Io frequentavo la classe quinta elementare ed aveva compiti i dieci anni veniva a casa di
scuola e lo trovavo pensoso e dolente, non aveva il corraggio domandare da mangiare perché
non c’era e con un paio di uova si faceva la cena in tutti, grazie a Dio qualche buon ragazzo
che era a scuola con mè di famiglie signorili mi davano sempre qualche quatrino e qualche
pane, avendo io narrato a loro le mie sciagure.
Così si tirava inanzi il mondo fra la miseria ed il dolore.
Venne il tempo che io feci gli esami e con sommo piacere del maestro che mi voleva
bene e dei poveri genitori fui promosso con distinzione; il maestro mi domandò se io potessi
continuare la scuola mi sarebbe passato un piccolo sussidio dalla Comune di Udine essendo
io di famiglia povera.

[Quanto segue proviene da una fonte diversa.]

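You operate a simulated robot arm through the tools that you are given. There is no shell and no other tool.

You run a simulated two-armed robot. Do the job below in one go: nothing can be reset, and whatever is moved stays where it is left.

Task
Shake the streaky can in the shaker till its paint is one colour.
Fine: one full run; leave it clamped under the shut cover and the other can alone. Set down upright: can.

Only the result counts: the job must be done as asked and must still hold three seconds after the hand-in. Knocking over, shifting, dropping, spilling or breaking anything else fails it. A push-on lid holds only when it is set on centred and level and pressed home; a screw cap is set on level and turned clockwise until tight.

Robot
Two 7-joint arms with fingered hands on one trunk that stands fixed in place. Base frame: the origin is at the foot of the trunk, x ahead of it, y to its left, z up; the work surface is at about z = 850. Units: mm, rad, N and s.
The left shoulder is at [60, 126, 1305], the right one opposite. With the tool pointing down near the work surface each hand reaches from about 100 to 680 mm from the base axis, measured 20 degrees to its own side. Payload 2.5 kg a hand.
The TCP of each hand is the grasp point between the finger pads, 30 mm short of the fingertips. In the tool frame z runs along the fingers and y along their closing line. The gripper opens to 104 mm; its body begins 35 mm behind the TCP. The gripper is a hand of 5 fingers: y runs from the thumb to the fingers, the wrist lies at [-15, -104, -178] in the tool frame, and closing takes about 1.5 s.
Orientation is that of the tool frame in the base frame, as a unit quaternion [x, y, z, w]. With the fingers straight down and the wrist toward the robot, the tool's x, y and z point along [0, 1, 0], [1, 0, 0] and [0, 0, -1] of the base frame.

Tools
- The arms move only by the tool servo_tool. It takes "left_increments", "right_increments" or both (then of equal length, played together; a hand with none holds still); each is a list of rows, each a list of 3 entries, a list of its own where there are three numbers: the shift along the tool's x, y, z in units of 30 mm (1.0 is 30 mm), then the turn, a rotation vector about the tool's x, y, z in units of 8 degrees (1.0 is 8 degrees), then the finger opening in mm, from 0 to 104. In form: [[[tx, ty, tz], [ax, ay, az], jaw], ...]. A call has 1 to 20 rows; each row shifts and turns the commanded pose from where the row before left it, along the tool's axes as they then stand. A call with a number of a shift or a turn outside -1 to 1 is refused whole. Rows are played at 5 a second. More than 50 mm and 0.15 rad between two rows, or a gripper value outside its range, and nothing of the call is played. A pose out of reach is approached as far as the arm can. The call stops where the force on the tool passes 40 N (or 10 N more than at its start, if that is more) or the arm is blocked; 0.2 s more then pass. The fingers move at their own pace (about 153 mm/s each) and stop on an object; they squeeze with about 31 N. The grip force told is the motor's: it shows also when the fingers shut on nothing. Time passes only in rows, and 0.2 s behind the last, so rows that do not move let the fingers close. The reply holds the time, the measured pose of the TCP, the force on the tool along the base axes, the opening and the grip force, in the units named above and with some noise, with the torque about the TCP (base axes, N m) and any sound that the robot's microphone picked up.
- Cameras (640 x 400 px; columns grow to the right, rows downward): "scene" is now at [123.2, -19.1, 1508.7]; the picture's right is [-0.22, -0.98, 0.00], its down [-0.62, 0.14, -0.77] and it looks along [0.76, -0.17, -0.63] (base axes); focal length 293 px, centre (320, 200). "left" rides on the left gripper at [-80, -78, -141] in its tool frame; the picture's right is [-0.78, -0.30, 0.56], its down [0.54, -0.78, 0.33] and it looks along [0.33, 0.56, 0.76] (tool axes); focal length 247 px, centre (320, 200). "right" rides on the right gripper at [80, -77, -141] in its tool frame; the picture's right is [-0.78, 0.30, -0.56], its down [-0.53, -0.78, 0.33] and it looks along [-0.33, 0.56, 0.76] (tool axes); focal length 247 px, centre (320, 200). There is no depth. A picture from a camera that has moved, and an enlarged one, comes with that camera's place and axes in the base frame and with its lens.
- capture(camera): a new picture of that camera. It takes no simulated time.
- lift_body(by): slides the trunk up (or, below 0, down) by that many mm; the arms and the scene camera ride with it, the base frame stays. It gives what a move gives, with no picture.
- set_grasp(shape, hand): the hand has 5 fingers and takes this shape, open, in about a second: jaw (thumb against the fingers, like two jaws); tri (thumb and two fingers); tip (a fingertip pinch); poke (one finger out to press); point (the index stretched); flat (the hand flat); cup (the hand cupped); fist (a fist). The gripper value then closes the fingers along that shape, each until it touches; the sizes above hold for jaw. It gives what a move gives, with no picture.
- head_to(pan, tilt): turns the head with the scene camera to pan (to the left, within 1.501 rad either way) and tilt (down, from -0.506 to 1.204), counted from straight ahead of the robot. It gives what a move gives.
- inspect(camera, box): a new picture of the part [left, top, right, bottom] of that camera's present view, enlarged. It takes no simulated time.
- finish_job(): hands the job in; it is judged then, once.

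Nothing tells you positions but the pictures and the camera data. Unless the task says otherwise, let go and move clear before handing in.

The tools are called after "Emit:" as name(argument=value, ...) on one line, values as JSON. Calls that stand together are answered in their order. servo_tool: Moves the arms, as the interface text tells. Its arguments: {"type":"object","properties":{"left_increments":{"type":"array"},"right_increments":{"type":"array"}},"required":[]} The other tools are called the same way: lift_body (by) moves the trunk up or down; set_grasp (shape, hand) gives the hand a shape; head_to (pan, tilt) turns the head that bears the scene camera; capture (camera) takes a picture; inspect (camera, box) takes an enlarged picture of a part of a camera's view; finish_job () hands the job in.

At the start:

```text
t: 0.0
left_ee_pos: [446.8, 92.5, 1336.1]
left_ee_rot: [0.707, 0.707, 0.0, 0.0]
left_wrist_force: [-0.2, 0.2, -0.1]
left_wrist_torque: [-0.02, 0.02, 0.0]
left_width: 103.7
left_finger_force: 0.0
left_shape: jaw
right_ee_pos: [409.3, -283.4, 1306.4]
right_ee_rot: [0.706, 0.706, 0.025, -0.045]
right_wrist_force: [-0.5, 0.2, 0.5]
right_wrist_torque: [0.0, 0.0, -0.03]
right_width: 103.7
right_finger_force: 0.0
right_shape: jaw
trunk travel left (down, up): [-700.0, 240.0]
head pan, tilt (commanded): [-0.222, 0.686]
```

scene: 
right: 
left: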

Ma hoimè potevo io continuare la scuola mentre i genitori non fidavano
lora che io potessi aiutarli; il sussidio che mi sarebbe stato passato era appena bastante
per comperarmi i libri, e i miei poveri genitori come potevano mantenermi e vestirmi un
pò pulito?
Era impossibile; così con tutto l’amore che io avevo per la scuola vedendo davanti a me
tutti questi ostacoli insuperabili e considerando che io ero di somma necessità di guadagnare
qualche soldo per la famiglia, pensando al mio crudele destino contro il mio volere
dovetti rispondere al maestro che ciò era impossibile, non posso gli risposi perché sono
troppo povero, a me molto rincresce ma devo rifiutare esendo da quasi un anno mio padre
impotente al lavoro; piansi dalla rabbia, ma Iddio solo sapeva i miei buoni fini ma il mondo
l’ignorava e quando al mondo si è poveri non si è protetti di alcuno benché si sia onesti.
Così dovetti rassegnarmi alla volontà del destino.